ALBERT

Beschreibung: Dose-response experiments for yeast growth or settlement were conducted in 96-well plates impregnated with eelgrass extracts Concentrations of leaf surface extracts were related to naturally occurring concentrations on Z. marina surfaces assuming a leaf area / fresh-weight ratio of 78.99 cm2*g-1. Correspondingly, a 1-fold natural concentration of surface extract was tested when extract obtained from 0.955 cm² leaf surface was impregnated onto 0.955 cm² well surface. Concentrations of tissue extracts were dosed based on the assumption of a dry-weight / fresh-weight proportion of 10%. Correspondingly, a 1-fold natural concentration of tissue extract was tested when extract obtained from 10 mg dry weight was present in the final volume of 100 µl. The yeasts were maintained at 25°C on a shaker in liquid medium containing: 3 g of yeast extract, 3 g of malt extract, 5 g of peptone, 10 g of glucose, and sea salt 3%. For settlement assays aliquots of yeast liquid cultures were pipetted into the wells. After 2 h, the wells were emptied and cells attached to the walls were stained with Calcofluor white for 10 min. The unattached cells and the excess dye were removed by rinsing with sterile seawater, and the fluorescence of stained cells attached to the wells was measured at 350 nm excitation and 430 nm emission. For growth bioassays, 100 µl medium containing yeast cells at 0.07-0.17 initial OD610 were pipetted into the wells. Plates were incubated at 25°C on a shaker in darkness and OD610 was repeatedly measured over 20 h. Exponential growth curves were fitted with the GraphPad Prism 5.0 software package to OD data time series obtained for each well allowing determination of division rates. Division rates obtained for single wells with addition of compounds were then related to mean division rates obtained for six control wells without such addition.

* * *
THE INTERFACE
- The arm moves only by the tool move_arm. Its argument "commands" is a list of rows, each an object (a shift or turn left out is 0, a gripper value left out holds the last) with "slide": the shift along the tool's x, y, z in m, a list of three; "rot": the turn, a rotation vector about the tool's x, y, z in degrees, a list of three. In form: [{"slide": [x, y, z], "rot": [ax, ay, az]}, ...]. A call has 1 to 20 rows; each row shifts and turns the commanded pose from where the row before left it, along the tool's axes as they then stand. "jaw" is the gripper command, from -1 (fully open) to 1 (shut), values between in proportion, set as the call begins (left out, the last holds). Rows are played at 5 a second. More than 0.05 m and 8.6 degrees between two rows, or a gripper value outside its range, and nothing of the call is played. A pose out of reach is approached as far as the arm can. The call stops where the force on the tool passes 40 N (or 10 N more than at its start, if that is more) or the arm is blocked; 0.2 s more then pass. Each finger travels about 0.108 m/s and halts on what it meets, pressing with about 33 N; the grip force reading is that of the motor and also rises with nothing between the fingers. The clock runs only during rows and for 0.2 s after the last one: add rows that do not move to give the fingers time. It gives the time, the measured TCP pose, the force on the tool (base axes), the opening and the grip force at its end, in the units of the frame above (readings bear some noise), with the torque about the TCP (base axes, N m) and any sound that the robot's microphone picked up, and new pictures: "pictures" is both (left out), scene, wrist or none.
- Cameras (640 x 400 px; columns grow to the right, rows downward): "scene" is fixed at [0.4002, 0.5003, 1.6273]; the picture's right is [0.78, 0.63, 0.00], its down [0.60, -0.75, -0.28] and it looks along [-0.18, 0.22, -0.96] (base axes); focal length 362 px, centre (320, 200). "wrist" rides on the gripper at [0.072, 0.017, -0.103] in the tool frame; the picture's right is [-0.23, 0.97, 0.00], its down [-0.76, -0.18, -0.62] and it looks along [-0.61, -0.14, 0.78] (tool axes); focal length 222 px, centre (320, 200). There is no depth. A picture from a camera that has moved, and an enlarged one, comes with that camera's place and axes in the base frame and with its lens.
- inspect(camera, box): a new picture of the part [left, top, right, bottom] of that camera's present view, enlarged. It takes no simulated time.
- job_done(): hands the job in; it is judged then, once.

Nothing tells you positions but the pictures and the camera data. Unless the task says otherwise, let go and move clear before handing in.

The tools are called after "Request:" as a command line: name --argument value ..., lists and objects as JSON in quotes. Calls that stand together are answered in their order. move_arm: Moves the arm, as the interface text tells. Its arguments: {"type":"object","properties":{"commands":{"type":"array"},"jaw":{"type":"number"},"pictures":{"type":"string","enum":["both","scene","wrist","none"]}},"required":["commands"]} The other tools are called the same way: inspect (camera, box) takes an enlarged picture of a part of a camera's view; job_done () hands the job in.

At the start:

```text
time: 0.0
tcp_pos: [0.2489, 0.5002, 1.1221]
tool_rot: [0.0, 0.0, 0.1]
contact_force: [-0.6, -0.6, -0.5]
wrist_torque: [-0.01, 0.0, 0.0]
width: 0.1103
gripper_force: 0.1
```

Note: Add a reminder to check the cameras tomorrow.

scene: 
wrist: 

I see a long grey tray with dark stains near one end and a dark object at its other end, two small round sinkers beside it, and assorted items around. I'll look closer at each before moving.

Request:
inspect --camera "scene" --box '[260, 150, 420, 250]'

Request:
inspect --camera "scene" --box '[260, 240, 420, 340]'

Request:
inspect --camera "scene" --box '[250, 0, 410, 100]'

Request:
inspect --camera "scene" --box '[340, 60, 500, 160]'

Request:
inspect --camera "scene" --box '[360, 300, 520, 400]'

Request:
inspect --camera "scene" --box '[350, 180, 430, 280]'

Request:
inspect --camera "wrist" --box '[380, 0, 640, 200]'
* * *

Beschreibung: Plants rely on both mechanical and chemical defence mechanisms to protect their surfaces against microorganisms. The recently completed genome of the eelgrass Zostera marina, a marine angiosperm with fundamental importance for coastal ecosystems, showed that its re-adaptation from land to the sea has led to the loss of essential genes (for chemical communication and defence) and structural features (stomata and thick cuticle) that are typical of terrestrial plants. This study was designed to understand the molecular nature of surface protection and fouling-control strategy of eelgrass against marine epiphytic yeasts. Different surface extraction methods and comparative metabolomics by tandem mass spectrometry (LC-MS/MS) were used for targeted and untargeted identification of the metabolite profiles of the leaf surface and the whole tissue extracts. Desorption electrospray ionization-imaging mass spectrometry (DESI-IMS) coupled with traditional bioassays revealed, for the first time, the unique spatial distribution of the eelgrass surface-associated phenolics and fatty acids, as well as their differential bioactivity against the growth and settlement of epiphytic yeasts. This study provides insights into the complex chemical defence system of the eelgrass leaf surface. It suggests that surface-associated metabolites modulate biotic interactions and provide chemical defence and structural protection to eelgrass in its marine environment.